Do you know what comes up in your federal background check? Even if you don’t have a criminal history, it’s worth knowing what information others have access to. You might have something on your report that isn’t accurate, and unless you investigate, you won’t know.

While it might not be a big deal if your date doesn’t like what’s on your report, that information can be a big deal to a prospective employer.

Background checks provide limited information

A background check usually includes a credit history check, but the type and depth of information an entity is allowed to access is restricted.

In the U.S., the background check process is governed by federal, state, and local laws. For example, employers can run a background check as a pre-employment requirement, but most states only allow employers to access information from the past seven to ten years. While some states allow employers to check a prospect’s criminal history before an interview, states like Oregon and Nebraska don’t.

The Fair Credit Reporting Act requires compliance with specific regulations to make sure the check is done fairly. For instance, an employer must get permission from applicants in writing to run a background check, and must inform applicants the information might be used in the final hiring decision. If an employer decides not to hire a candidate due to information found in a background check, they must notify the candidate in writing and include a copy of the report plus a copy of the Fair Credit Reporting Act’s summary of rights.

What exactly is a federal background check?

A federal criminal background check is most commonly conducted when a person applies for a position in law enforcement, in a school, or a federal agency. Many employers in non-government industries also require federal background checks.

Federal employment checks will provide the following limited information:

  • Former jobs including title, salary, and duties
  • Schools attended
  • Degrees earned
  • Driving records
  • Worker’s compensation claims
  • Bankruptcy

The following information is included in a federal criminal background check:

  • Arrests and convictions for criminal offenses. For example: fraud, kidnapping, robbery, and domestic violence.
  • If an FBI fingerprint check is performed, it will verify the identity of the applicant.

A credit report is usually run as well. In many industries, a person’s financial history is used to determine qualifications and security clearance. For instance, someone applying for a position that requires being responsible for millions of company dollars won’t get hired if they have $300,000 in overdue loans.

What can’t be included in a background check?

When a background check is performed by an outside company (a consumer reporting agency), then the Fair Credit Reporting Act (FCRA) applies. The FCRA does not allow the following information to be reported:

  • Bankruptcies more than ten years old
  • Civil suits, judgments, or arrest records older than seven years
  • Paid tax liens older than seven years
  • Accounts placed in collections older than seven years

The above limitations are removed for jobs with an annual salary of $75,000 or more.

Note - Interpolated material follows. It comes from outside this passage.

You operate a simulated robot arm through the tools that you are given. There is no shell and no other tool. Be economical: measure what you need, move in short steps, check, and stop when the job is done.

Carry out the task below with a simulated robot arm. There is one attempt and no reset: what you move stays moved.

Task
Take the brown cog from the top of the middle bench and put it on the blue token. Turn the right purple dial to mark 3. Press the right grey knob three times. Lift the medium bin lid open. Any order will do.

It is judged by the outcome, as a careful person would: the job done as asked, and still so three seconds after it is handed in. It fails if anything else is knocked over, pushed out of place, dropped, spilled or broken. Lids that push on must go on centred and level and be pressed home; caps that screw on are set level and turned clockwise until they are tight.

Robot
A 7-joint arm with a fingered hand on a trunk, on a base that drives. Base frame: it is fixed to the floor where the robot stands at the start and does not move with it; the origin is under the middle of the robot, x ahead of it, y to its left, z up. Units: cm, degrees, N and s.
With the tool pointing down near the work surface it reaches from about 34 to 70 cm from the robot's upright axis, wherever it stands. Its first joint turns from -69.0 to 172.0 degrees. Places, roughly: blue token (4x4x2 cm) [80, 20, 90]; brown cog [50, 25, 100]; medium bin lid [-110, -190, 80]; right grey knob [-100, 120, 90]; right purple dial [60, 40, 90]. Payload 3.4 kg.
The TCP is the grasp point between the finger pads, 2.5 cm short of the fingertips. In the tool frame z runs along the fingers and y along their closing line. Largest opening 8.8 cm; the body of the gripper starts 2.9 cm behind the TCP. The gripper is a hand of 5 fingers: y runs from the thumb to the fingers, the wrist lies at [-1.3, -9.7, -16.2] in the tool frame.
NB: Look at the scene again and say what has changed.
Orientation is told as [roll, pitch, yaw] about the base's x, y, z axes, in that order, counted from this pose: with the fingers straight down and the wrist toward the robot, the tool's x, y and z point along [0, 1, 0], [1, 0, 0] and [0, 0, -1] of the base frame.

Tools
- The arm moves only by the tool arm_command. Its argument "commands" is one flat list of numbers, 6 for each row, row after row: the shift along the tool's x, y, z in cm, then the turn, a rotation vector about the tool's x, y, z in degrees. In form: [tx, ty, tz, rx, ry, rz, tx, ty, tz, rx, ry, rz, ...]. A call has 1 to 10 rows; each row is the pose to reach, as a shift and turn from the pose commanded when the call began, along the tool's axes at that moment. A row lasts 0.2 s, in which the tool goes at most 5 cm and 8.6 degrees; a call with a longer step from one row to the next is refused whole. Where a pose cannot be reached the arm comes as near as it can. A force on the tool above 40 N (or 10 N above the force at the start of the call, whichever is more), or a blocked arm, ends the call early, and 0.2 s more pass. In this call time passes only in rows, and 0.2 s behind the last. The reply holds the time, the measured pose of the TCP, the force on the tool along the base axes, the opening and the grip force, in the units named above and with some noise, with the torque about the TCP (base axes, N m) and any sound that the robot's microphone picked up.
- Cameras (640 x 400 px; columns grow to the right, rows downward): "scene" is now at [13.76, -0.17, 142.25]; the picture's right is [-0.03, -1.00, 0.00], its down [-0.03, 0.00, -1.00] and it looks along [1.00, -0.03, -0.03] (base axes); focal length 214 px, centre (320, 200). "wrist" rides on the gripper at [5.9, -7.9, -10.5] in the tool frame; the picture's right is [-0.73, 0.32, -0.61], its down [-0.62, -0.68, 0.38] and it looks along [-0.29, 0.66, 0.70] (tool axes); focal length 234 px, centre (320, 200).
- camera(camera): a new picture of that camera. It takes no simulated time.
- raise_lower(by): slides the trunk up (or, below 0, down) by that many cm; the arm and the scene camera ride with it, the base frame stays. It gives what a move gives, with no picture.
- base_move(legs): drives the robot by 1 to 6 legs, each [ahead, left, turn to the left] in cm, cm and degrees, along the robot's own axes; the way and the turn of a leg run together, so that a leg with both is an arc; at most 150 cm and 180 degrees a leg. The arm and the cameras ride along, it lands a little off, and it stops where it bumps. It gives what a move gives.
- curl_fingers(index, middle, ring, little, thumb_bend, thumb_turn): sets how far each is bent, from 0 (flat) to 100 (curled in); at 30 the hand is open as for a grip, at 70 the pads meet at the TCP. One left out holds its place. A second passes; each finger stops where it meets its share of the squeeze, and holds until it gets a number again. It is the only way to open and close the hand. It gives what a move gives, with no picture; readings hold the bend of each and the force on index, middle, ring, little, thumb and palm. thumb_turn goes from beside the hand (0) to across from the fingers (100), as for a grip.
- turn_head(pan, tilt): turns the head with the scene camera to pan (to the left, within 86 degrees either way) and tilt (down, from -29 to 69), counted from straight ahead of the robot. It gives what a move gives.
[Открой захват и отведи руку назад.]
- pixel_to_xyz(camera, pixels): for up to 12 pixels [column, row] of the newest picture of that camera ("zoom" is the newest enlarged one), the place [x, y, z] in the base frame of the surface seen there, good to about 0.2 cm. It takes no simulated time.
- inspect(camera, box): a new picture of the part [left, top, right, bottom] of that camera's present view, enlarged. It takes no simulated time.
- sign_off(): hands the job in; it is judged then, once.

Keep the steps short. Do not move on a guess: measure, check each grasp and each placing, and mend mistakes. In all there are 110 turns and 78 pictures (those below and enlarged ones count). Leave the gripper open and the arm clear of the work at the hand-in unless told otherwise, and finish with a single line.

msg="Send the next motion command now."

Is there inaccurate information on your background report?

A report produced by The National Consumer Law Center (NCLC) found background checks often mismatch people with others of a similar name. When that happens, someone else’s criminal record ends up in your report. Other concerns found include:

  • Sealed or expunged information is revealed. For instance, juvenile records that have been sealed sometimes come up.
  • A single charge sometimes gets listed multiple times so it appears to be multiple charges.
  • Misdemeanors are misclassified as felonies.

Do you have records that need to be expunged?

Say you were arrested on suspicion of a DUI a few years ago, went to trial, and were found not guilty. The arrest record will probably show up on a background check. Unfortunately, the fact that you were found not guilty may not show up. That missing information might lead an employer to disqualify you for a job, especially if the job requires a clean driving record.

You need to know what employers and other entities see when they run your background check.

How to dispute information

The FCRA requires all disputes to be filed in writing. Third-party screening companies are allowed 30 days to look into a dispute and decide if it’s valid. If they can’t verify the information, it must be corrected or removed.

Be aware that the source of inaccurate information may not be the agency that compiled the report. Correct the information at the root to prevent future inaccurate reporting. You may need to call the courts, credit providers, and other agencies to find out how to correct the data.

Inaccuracies are worth correcting. Your future employment might depend on those corrections.